Considered the rarest of all beaked whales, the spade-tooth beaked whale was first named from a partial jaw found in Pitt Island, New Zealand in 1872, and was thought at the time to be a specimen of Gray’s beaked whale. When a female and her calf stranded on Opape Beach, Bay of Plenty, New Zealand, in December of 2010, DNA evidence confirmed the new species.

Physical Description: Stocky body. The lower jaw extends slightly ahead of the upper jaw. The throat displays the typical wishbone indentation.

Color: Light gray all over, with very dark patches around the eyes and along the forehead. The flippers are very dark as well, and the flanks are somewhat darker than the rest of the body.

Fins and Flukes: The small falcate dorsal fin is located three-quarters the way down the length of the body. It is triangular and falcate at the tip. Thin flippers appear disproportionately small compared with the body.
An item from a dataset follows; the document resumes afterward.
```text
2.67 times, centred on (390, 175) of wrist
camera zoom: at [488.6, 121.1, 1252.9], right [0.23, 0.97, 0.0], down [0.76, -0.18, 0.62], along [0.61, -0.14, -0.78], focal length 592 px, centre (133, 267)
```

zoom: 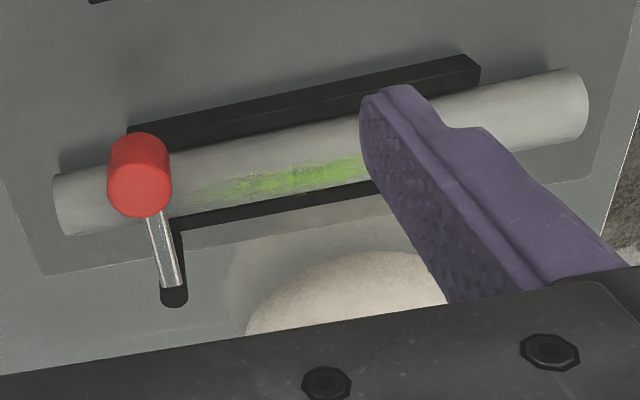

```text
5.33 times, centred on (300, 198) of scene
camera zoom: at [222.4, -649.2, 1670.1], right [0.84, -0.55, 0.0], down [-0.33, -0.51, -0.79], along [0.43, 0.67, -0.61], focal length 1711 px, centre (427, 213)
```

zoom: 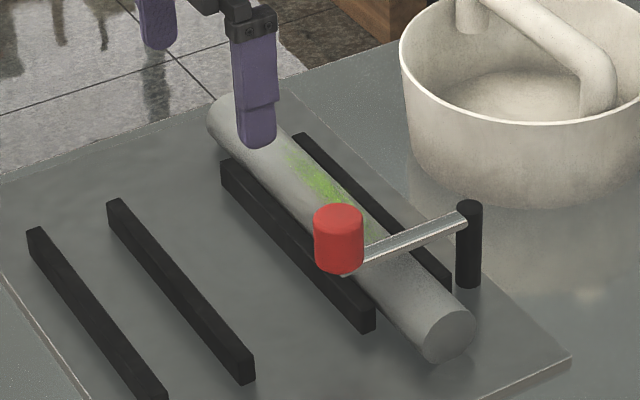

Well-developed flukes are pointed at the tips, with no median notch.

Length and Weight: The stranded female was 17 ft. (5.2 m) in length.

Teeth: Two large wide teeth at tip of lower jaw, measuring 9 in (23 cm).
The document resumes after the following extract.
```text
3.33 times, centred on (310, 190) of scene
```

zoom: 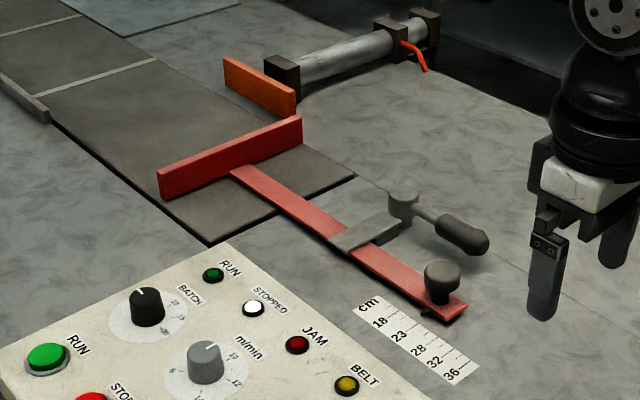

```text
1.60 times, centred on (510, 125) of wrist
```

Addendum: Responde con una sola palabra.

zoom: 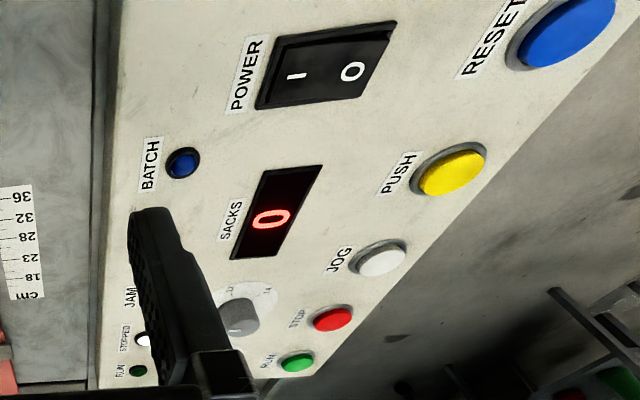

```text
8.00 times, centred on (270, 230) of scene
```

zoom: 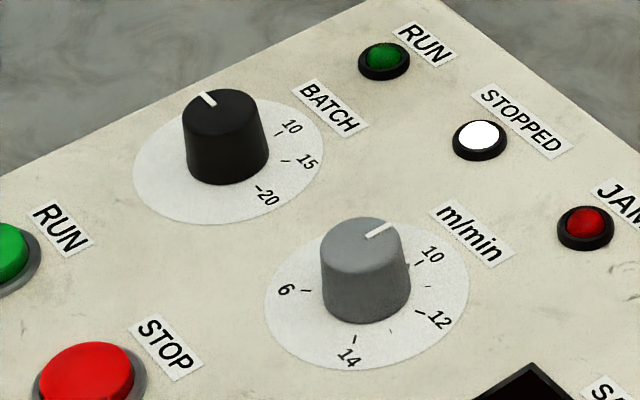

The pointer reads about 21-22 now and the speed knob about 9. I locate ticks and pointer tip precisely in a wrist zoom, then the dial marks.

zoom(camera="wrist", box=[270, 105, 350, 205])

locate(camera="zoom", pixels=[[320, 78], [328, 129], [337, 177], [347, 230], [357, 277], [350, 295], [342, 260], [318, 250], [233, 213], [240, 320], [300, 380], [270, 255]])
Feeding: No information available; presumed to include squid.

Breathing and Diving: No information available.

Mating and Breeding: No information available.

Herding: Groups of up to 10 are likely.

Distribution: Known from strandings at Bay of Plenty and Pitt Island in New Zealand, and Robinson Crusoe Island off the coast of Chile.

Migration: No information available.